What does the reading passage say from "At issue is" through "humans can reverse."? Give the exact wording.

_Reading passage_:
+++

Valley air board doing poor job of recognizing reality of climate change

This opinion piece appeared in The Fresno Bee on December 14, 2018.

By Kevin Hall

Climate change denial is alive and well in the San Joaquin Valley. Most worryingly, it is the dominant opinion among politicians serving on our regional air quality board. The eight-county agency handles hundreds of millions of dollars annually in state funds dedicated to reducing greenhouse gases, and the money couldn’t be in worse hands.

At issue is our children’s survival. Not our grandchildren, this generation. The babes and toddlers around us already face an uncertain adulthood due to the latent excess heat stored in the ocean that will be warming the planet for decades to come.

Last year’s jump in global emissions has the world on track with scientists’ worst-case outcome. Under that scenario, sometime between 2030 and 2050 six thresholds known as “tipping points” get crossed at a 1.5 C increase in global average temperature, unleashing natural stores of greenhouse gases that no amount of reductions by humans can reverse.

Yet climate-change deniers on the San Joaquin Valley Air Pollution Control District board have gone so far as blame the tragic loss of life in the climate-fueled Camp fire on a lack of logging. They mistakenly claim forest management practices are responsible for all state wildfires in recent years, though the majority of the deadly infernos have been at foothill elevations, and most important, increasingly frequent wildfires of greater intensity are now a worldwide phenomenon.

It’s not possible to provide specific citations from air board meetings so people might witness this appalling ignorance firsthand. The secretive agency refuses to post an online archive of its proceedings.

+++

_Dataset rows_:
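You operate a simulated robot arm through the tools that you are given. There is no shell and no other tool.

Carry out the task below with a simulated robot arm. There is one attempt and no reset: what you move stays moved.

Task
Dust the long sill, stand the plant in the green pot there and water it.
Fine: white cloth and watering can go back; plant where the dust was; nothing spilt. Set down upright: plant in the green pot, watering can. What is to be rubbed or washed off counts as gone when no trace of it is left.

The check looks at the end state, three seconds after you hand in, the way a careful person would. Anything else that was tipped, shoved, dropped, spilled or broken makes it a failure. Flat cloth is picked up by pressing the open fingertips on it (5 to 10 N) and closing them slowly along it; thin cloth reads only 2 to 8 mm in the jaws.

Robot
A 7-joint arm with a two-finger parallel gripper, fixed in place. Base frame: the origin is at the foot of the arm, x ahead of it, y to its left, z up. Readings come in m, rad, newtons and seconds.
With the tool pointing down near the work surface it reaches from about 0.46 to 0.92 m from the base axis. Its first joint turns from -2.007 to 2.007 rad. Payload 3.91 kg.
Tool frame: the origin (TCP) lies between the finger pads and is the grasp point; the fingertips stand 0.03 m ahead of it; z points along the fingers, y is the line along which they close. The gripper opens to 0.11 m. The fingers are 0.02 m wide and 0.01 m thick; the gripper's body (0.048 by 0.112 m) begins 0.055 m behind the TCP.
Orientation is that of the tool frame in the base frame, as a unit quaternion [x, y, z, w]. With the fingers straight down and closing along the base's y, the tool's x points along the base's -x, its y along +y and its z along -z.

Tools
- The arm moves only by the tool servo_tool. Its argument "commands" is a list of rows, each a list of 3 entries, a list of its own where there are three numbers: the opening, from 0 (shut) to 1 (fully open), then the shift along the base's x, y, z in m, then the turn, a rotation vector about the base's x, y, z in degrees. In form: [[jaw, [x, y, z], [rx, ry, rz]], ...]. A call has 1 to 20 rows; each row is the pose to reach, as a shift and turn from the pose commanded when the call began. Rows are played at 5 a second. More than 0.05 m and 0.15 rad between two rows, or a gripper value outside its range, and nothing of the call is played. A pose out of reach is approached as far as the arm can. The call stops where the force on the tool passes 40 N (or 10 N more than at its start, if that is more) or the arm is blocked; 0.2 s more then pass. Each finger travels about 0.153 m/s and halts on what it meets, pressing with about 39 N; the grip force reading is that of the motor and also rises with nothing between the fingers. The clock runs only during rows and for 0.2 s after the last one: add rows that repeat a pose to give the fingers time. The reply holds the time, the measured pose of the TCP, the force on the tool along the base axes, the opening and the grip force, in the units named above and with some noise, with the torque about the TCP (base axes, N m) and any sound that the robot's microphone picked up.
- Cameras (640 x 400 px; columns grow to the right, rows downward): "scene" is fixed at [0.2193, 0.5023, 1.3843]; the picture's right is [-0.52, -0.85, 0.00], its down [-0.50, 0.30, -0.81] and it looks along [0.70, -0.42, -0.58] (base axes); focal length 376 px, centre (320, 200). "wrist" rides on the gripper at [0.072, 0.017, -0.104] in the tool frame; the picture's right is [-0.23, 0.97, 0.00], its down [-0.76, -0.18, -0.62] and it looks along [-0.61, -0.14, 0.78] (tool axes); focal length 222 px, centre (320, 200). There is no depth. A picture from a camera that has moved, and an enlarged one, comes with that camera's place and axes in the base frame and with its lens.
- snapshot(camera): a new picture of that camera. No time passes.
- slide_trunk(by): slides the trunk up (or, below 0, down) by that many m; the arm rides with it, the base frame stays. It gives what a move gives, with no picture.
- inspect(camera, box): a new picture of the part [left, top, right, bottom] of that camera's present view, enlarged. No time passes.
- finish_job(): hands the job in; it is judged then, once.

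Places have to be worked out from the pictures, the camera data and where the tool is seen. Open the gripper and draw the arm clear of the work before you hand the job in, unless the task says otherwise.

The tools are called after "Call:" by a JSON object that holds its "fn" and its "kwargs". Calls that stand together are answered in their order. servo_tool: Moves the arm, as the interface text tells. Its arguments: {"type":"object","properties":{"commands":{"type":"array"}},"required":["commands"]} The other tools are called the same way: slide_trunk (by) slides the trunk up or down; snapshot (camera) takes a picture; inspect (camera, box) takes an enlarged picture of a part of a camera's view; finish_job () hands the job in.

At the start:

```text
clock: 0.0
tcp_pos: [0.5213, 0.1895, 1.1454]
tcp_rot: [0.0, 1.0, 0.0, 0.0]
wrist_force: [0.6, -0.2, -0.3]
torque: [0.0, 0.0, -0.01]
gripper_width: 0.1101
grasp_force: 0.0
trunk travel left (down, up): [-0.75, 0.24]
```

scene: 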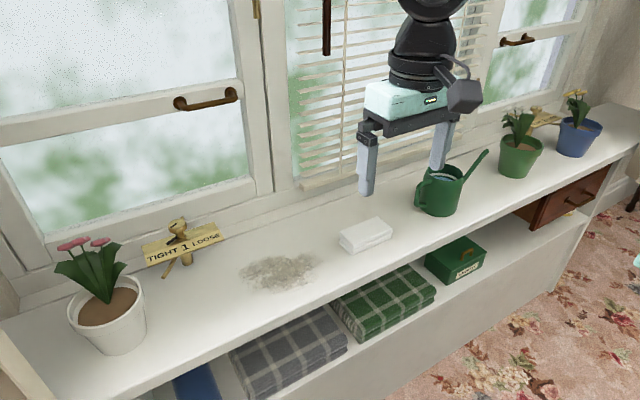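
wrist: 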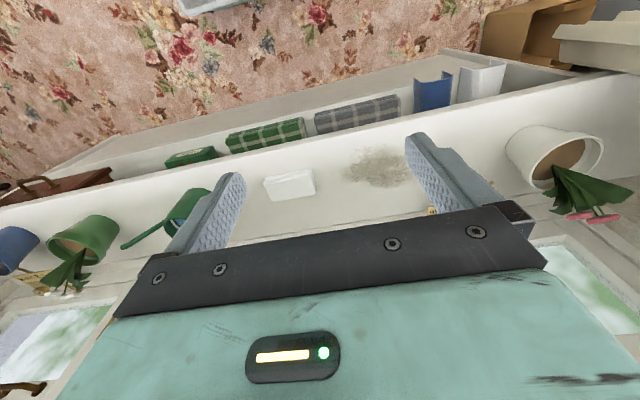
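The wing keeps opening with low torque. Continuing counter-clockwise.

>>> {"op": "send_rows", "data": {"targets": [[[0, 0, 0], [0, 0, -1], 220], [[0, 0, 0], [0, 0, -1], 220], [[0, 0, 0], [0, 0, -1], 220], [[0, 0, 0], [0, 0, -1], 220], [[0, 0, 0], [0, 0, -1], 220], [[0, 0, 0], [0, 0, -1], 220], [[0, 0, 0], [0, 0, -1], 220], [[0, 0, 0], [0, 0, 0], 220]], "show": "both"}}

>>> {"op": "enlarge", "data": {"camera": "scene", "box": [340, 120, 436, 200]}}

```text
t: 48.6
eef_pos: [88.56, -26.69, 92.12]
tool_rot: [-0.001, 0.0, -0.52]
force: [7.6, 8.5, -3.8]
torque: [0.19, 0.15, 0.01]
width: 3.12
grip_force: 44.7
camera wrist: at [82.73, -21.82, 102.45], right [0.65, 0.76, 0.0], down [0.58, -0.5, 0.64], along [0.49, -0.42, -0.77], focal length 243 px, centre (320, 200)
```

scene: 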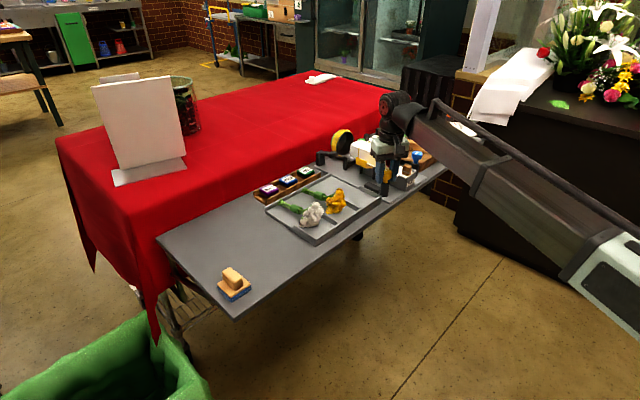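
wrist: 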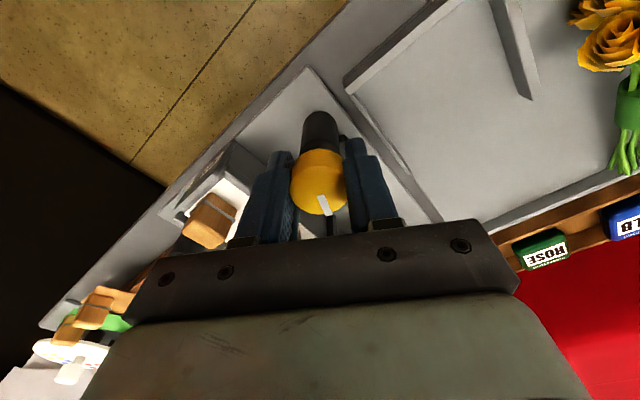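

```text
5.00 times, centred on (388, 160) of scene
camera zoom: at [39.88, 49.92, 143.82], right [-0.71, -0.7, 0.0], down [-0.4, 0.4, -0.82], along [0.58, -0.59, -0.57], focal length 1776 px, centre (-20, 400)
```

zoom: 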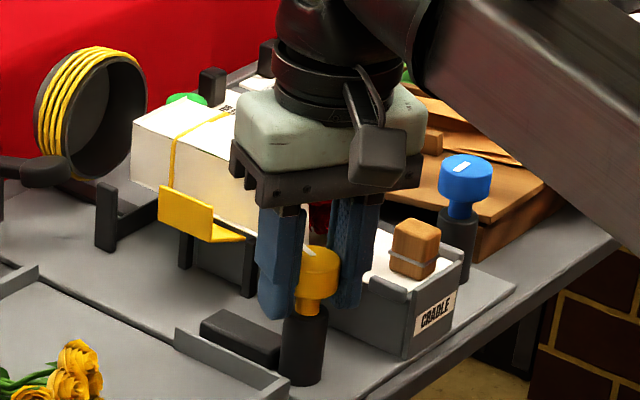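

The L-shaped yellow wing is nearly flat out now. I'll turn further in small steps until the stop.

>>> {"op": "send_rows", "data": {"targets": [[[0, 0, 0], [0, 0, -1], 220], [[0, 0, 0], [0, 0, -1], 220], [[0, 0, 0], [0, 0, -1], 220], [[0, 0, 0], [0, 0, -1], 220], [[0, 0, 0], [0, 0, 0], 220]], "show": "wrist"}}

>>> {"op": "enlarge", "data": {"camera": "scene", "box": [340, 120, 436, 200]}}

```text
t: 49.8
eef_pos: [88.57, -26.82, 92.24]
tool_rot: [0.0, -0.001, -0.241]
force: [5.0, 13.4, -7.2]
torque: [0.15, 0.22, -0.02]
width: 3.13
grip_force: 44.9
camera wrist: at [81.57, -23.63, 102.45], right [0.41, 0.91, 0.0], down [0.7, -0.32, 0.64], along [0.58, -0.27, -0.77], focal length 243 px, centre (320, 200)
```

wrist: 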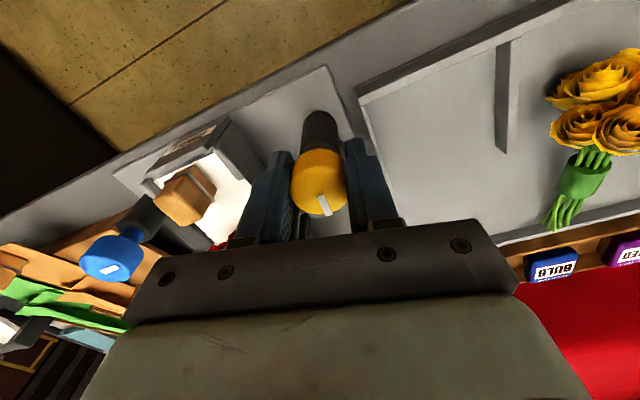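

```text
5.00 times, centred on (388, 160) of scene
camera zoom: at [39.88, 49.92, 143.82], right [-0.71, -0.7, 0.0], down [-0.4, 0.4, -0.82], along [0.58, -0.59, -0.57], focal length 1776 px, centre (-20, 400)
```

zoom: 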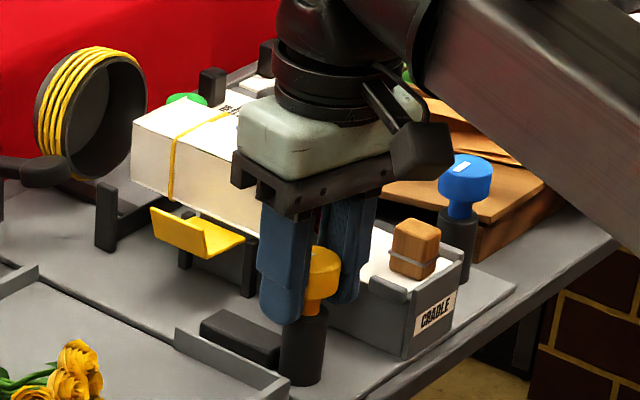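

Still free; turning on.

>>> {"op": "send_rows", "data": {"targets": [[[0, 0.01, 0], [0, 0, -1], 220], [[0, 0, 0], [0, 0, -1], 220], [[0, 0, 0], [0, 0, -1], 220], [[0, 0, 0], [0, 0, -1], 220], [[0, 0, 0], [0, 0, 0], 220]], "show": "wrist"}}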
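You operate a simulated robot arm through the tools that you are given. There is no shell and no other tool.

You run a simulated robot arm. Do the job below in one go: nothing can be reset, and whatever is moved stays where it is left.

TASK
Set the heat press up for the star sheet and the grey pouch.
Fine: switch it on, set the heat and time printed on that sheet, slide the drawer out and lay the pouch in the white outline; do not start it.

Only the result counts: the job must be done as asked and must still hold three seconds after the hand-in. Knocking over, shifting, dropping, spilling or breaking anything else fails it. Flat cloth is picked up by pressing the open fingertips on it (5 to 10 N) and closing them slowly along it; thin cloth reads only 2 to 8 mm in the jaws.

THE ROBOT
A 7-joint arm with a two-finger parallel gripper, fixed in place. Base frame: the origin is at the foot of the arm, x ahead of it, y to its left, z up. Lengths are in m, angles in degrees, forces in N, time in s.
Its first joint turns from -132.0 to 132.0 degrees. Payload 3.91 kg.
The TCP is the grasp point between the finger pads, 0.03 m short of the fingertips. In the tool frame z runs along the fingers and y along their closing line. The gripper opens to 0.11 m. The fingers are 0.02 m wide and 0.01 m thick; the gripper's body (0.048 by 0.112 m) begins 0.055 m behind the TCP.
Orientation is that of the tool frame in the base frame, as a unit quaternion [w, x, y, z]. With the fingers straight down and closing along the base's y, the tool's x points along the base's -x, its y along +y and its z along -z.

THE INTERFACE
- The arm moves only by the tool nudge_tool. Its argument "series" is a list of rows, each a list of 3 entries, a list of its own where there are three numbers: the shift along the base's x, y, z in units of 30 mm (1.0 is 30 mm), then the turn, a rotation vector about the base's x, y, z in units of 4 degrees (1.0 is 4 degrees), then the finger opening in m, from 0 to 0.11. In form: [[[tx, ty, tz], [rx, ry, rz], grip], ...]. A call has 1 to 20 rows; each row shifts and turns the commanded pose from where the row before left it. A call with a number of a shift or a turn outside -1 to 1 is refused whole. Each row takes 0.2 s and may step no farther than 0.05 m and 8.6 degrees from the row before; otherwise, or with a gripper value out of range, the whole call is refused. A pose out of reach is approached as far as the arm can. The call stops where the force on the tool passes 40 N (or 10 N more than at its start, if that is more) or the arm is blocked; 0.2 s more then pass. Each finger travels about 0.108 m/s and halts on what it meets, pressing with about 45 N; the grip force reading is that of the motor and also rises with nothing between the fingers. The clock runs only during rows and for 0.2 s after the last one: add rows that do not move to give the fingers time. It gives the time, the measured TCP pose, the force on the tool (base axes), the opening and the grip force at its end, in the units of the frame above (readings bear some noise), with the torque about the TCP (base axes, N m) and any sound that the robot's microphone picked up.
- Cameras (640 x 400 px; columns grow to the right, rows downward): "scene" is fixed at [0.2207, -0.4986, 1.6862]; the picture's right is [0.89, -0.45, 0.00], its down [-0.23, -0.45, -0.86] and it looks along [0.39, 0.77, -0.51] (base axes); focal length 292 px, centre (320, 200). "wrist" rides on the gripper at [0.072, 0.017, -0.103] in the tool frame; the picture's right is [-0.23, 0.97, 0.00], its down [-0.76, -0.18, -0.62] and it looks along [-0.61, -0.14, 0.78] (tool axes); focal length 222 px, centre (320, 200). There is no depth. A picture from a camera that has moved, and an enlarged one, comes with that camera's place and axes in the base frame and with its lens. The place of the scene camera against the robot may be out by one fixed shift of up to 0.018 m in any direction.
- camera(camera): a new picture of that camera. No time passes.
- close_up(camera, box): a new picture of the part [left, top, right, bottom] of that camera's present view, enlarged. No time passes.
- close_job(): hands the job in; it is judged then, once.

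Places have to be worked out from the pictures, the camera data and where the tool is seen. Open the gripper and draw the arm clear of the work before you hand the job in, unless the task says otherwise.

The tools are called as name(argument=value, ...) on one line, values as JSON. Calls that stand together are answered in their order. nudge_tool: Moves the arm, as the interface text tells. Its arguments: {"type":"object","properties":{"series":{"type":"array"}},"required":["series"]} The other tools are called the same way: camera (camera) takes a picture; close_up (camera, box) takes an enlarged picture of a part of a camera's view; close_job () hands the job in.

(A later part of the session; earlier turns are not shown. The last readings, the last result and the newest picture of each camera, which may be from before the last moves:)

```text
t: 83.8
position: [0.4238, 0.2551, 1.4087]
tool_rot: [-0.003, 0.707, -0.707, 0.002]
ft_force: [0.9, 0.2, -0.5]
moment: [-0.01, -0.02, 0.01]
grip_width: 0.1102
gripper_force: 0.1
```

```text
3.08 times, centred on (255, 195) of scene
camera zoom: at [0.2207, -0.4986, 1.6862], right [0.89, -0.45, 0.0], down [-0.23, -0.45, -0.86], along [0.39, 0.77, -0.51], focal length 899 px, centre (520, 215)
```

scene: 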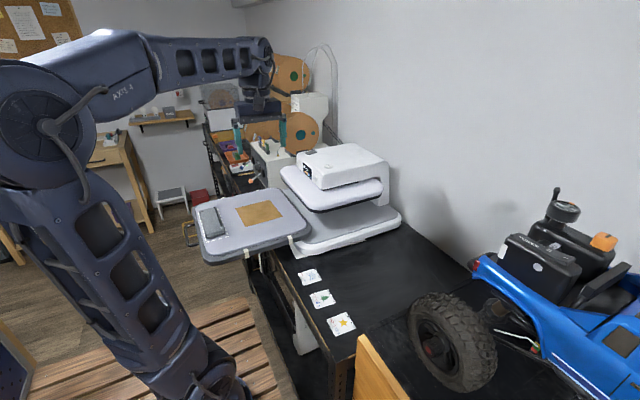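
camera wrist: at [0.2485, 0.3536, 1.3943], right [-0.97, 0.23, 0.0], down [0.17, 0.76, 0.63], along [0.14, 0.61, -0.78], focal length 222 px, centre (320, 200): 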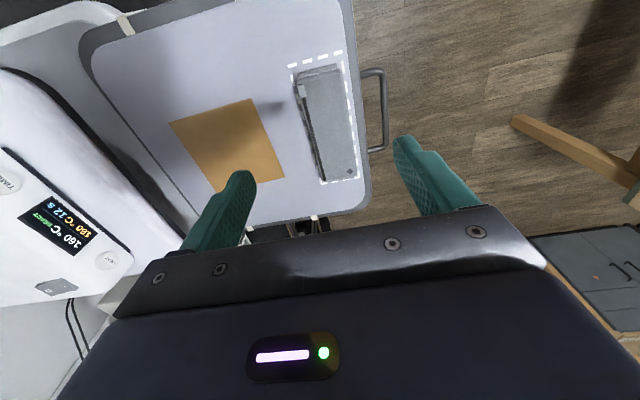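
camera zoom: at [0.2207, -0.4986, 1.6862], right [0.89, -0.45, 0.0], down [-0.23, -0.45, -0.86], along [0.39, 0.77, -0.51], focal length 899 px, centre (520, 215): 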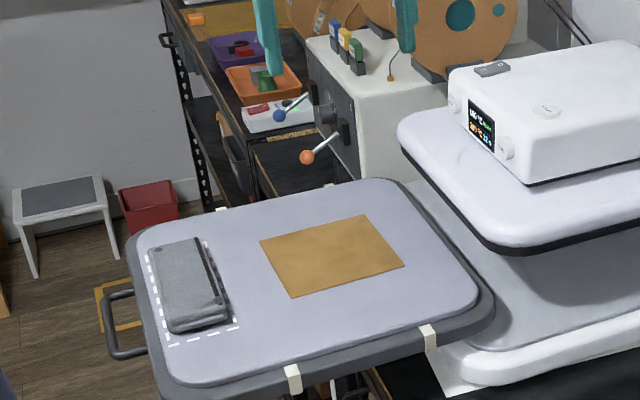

+++

_Answer to this exercise_:
At issue is our children’s survival. Not our grandchildren, this generation. The babes and toddlers around us already face an uncertain adulthood due to the latent excess heat stored in the ocean that will be warming the planet for decades to come.

Last year’s jump in global emissions has the world on track with scientists’ worst-case outcome. Under that scenario, sometime between 2030 and 2050 six thresholds known as “tipping points” get crossed at a 1.5 C increase in global average temperature, unleashing natural stores of greenhouse gases that no amount of reductions by humans can reverse.